Sascha Müller-Kraenner, Bundesgeschäftsführer der DUH: "In Niedersachsen droht das fossile Zeitalter eine Renaissance zu erleben: Neben den LNG-Terminals stehen auch neue Erdgasbohrungen auf der Agenda. Die Wahl am Sonntag muss zur Klimawahl werden. Nur so kann die erschreckende Sorglosigkeit einiger Parteien angesichts von Rekordhitzen, Dürren und Überschwemmungen beendet werden. Und nicht nur das Klima ist durch die Förderpläne vor Borkum bedroht. Schon allein der Bau der Pipeline zum Transport des Gases, der Stromleitungen und der Plattform werden 30 Hektar Wattenmeer vernichten. Durch die Bohrungen besteht die Gefahr von Erdbeben und Bodensenkungen im Wattenmeer. Lärm- und Lichtverschmutzung gefährden zudem Flora und Fauna und beeinträchtigen die Fischwanderung. Der sofortige Stopp dieses Projektes ist die einzige vernünftige Option.“
Die Intensivierung heimischer Erdgasförderung wird vor dem Hintergrund des russischen Angriffskrieges zunehmend von Unternehmen vorangetrieben. Das niederländische Unternehmen ONE Dyas B.V. will zusammen mit Hansa Hydrocarbons Ltd. und Neptune Germany B.V. Erdgasbohrungen im niedersächsischen Wattenmeer durchführen. Damit soll ab Ende 2024 grenzüberschreitend Erdgas in der Nordsee gefördert werden. Für die Energiesicherheit und die aktuelle Gasknappheit kommt dieses Vorhaben damit zu spät. Gegen eine Genehmigung auf niederländischer Seite hat die DUH mit der niederländischen Umweltorganisation Mobilisation for the Environment und der Bürgerinitiative Saubere Luft für Ostfriesland bereits Klage eingereicht.

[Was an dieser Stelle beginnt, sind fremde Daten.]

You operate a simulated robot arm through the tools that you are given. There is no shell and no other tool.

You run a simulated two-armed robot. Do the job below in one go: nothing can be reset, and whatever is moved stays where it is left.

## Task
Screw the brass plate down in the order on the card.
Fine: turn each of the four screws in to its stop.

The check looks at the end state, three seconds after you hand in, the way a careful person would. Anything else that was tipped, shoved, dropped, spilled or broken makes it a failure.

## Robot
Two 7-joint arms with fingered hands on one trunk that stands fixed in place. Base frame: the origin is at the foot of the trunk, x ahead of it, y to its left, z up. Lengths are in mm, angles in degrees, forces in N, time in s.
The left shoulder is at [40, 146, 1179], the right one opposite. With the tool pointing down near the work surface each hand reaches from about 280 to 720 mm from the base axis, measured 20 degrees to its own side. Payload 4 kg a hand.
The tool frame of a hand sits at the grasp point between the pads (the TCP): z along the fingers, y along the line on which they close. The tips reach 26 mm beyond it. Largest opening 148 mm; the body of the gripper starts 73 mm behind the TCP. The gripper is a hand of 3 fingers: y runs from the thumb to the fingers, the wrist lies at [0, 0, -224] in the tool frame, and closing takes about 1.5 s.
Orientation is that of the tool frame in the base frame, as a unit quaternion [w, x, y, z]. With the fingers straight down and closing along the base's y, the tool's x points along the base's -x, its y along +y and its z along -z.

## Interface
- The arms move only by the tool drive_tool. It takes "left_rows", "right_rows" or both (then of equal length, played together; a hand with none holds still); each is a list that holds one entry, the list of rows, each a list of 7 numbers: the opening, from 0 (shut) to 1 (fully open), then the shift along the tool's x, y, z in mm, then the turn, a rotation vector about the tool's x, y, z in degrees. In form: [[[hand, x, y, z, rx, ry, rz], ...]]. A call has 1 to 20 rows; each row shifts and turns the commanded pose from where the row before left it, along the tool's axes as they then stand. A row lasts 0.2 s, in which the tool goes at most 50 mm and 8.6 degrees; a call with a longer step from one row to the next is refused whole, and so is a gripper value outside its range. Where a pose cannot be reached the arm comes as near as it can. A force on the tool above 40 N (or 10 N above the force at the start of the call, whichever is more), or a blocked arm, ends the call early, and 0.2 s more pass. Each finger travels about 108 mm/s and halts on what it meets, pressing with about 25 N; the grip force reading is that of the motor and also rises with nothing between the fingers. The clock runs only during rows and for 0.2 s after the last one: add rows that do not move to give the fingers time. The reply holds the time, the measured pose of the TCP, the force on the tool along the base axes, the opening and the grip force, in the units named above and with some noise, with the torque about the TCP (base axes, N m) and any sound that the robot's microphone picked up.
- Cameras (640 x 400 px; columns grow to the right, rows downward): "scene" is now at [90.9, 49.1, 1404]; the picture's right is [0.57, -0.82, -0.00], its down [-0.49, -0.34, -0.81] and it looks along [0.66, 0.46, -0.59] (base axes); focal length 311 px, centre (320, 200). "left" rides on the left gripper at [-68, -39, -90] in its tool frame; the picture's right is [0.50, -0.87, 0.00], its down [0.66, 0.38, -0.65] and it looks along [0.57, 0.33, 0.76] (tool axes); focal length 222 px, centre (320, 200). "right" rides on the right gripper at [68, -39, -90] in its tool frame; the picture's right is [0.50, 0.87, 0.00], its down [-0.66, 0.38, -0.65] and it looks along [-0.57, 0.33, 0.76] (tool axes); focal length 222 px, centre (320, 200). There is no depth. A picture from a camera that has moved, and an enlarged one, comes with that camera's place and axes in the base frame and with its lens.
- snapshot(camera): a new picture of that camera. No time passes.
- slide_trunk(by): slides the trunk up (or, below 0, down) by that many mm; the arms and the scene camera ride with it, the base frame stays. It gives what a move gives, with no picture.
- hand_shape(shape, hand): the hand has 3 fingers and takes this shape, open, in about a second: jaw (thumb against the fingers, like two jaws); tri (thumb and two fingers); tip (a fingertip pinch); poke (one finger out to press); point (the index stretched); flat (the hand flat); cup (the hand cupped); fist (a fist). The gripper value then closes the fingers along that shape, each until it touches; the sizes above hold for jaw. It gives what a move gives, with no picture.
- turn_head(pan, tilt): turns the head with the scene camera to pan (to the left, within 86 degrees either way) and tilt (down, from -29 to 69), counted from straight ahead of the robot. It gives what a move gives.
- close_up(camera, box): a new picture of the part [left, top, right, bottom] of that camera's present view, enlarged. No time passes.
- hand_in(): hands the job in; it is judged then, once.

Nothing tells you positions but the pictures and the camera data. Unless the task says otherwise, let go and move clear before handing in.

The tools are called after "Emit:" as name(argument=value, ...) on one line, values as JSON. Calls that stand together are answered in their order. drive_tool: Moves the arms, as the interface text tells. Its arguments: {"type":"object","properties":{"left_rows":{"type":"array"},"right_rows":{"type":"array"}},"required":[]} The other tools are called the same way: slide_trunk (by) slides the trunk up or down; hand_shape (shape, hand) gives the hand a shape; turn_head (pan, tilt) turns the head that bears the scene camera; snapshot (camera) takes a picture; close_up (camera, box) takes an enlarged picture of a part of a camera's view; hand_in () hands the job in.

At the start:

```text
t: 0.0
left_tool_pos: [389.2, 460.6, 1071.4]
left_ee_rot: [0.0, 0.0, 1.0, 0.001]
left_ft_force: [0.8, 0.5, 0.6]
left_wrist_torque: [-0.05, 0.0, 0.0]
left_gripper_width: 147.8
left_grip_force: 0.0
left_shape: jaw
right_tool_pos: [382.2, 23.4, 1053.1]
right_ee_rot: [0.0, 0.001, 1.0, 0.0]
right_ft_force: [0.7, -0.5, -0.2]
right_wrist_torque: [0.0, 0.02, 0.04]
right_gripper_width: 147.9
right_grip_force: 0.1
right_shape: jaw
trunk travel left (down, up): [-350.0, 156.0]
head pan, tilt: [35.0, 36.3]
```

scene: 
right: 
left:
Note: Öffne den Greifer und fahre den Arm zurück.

Auch die Förderung von Erdgas auf niedersächsischem Festland steht zur Debatte. Hierfür müsste allerdings die hoch umstrittene Methode des unkonventionellen Frackings eingesetzt werden, die in Deutschland bisher verboten ist. In der Umfrage der DUH spricht sich allein die FDP dafür aus, das Verbot zu überdenken.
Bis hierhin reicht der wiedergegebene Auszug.